A few months ago, I wrote about plans to build the biggest ships ever; the Danish shipping giant Maersk has ordered ten ships, each of which will hold 18,000 containers of cargo. My article points to several others that explain the importance of such ships to the way the world space-economy is organized today. Simply put, globalization is a process that has been under way for centuries, but globalization as we have come to understand it would not have been possible without the development of standardized cargo containers.
As I explain in that post, I have been interested in the phenomenon ever since I studied the geography of transportation as an undergraduate. Only today did I realize, however, that one person is credited with this critical innovation: Malcom McLean. I have been enjoying Simon Winchester's Atlantic, and am currently reading a chapter on the environmental impacts of human transportation across the great ocean.

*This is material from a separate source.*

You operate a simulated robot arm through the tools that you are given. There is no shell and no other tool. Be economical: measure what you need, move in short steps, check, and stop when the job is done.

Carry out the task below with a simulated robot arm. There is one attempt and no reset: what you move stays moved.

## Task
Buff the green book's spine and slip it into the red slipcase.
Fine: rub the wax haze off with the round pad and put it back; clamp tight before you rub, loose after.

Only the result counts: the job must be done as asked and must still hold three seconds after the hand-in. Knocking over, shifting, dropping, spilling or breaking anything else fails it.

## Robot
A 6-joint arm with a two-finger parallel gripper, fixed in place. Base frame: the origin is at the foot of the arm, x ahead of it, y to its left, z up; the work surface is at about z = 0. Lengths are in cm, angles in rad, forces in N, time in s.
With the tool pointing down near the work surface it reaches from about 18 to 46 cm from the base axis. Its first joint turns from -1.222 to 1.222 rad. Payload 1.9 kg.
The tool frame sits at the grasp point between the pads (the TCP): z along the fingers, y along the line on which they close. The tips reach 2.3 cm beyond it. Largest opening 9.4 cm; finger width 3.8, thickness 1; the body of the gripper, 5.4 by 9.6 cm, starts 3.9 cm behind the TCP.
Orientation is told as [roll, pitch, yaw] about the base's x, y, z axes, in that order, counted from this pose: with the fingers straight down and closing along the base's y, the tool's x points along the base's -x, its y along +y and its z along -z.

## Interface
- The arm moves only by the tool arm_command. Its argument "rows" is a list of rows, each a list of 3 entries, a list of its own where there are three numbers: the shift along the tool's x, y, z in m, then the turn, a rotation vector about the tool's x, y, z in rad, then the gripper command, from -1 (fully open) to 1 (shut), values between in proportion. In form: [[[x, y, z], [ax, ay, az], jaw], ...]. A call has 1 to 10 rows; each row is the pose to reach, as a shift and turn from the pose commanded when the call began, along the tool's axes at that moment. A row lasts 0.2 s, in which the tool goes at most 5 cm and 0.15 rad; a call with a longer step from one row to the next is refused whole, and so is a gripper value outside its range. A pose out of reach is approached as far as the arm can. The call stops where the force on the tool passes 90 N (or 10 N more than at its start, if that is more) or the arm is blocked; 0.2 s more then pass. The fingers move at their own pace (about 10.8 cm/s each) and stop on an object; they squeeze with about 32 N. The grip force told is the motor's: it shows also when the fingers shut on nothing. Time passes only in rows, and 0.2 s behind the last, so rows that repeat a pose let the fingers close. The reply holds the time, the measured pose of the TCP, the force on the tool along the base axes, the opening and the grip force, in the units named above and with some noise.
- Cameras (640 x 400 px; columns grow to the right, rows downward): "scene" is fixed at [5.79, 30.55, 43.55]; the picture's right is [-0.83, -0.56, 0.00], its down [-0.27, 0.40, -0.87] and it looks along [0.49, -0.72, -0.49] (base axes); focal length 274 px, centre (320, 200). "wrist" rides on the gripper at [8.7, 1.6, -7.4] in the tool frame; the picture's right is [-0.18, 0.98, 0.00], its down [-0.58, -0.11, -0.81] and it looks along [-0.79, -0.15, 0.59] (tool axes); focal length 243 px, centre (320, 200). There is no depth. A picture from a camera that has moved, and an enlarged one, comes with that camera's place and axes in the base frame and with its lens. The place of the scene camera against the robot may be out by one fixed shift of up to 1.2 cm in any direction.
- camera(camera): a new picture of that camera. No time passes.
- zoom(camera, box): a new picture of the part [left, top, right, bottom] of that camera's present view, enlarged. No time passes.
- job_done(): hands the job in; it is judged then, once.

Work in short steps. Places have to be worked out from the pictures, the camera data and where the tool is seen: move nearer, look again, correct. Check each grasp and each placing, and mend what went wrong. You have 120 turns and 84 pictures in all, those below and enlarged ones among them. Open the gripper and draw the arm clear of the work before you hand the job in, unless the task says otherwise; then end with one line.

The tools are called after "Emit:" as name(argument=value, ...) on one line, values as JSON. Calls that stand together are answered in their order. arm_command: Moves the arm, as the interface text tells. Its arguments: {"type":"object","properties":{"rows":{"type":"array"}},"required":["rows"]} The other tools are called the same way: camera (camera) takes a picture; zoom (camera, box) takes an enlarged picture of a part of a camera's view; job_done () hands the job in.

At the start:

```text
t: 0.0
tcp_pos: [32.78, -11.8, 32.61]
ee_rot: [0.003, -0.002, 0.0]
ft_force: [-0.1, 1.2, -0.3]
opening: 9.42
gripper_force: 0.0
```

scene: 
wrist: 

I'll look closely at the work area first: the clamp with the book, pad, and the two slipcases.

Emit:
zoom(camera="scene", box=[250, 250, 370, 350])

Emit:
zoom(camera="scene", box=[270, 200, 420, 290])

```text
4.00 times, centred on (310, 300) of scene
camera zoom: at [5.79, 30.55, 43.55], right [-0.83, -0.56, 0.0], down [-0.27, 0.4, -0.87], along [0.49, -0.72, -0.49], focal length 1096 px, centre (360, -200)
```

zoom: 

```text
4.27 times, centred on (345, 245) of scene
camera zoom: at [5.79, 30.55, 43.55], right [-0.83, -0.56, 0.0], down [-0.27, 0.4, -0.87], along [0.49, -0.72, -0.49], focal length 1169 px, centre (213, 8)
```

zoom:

It is from this chapter that I learned of McLean, a former truck driver who outfitted the Ideal-X to carry 58 standard containers from Newark to Houston in 1956.
That first shipment took place the same year that President Eisenhower initiated the Interstate Highway System, which had both military and commercial goals, and did much to facilitate the global transport system of which containerization was to become such an integral part. An article about the Ideal-X on Hofstra University's Geography of Transportation web site explains the cost differential that made the idea so attractive to McLean. Finding a way to reduce the cost of loading cargo by more than 90 percent contributed to a career that eventually made him one of the wealthiest individuals in the United States. The original ship was sold for scrap in 1991; his company eventually became part of Maersk.